54 members of Knesset have signed a petition in favor of Zionist settlers reclaiming houses and lands in the former Jewish quarter of Hebron, purchased by Jews in past generations, which were abandoned after the violence of 1929. The petition also supports settlers' rights to purchase new buildings, for example the recently purchased "Beit HaShalom" [Peace House] between Hebron and Kiryat Arba.
The petition was written as a result of the case currently before the Israeli Supreme Court, in which the Peace Now organization demands that a family be evicted from its home in land that, under Jordanian rule, became an Arab market. Peace Now also demands that a room added on to a Jewish house in the same area be razed.
From the year 1540 until 1929, Jews lived on a large plot of land in Hebron, commonly known as the Jewish Quarter.
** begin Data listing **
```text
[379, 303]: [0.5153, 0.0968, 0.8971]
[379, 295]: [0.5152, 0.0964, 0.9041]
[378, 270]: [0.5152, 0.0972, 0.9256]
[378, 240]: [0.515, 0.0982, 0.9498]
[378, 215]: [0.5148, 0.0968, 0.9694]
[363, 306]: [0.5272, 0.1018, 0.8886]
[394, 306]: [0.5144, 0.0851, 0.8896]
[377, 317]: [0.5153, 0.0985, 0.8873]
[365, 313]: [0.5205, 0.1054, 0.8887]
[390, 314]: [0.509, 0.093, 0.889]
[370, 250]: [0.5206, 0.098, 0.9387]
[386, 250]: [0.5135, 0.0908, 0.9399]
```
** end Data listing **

It was purchased by Rabbi Malchiel Ashkenazi, a refugee from the Spanish expulsion in 1492. Following the 1929 uprising and the exile of the community's Jewish population, this property, including houses and synagogues, was abandoned and left uninhabited.
On part of the land, the Jordanians built an outdoor food market, which continued to operate even after the Zionists conquered the city during the Six Day War in 1967.
In 1995, the Israeli army decided to clear out the Arab store-owners in the marketplace. "The sole purpose for the closing," wrote settler leader David Wilder at the time, "was to provide security for the Jews in Hebron, [which had been] jeopardized by the hundreds of Arabs who frequented the market every day."
In 2001, Zionist settlers decided to reclaim to the land of the marketplace, and began renovating the stores, turning them into inhabitable apartments and moving families in. Within a short time, 11 families were living there.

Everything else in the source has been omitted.